GOAL OF THE EXERCISE:
Give the count of lines in the data that include the string "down", with no added remarks.

DATA LINES:
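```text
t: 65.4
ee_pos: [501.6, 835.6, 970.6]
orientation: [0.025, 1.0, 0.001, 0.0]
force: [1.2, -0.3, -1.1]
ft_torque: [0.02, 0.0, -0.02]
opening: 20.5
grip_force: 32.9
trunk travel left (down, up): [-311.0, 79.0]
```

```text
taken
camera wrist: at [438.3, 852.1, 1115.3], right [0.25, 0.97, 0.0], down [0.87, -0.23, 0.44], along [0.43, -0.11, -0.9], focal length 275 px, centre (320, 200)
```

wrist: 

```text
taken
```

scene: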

FULL ANSWER:
2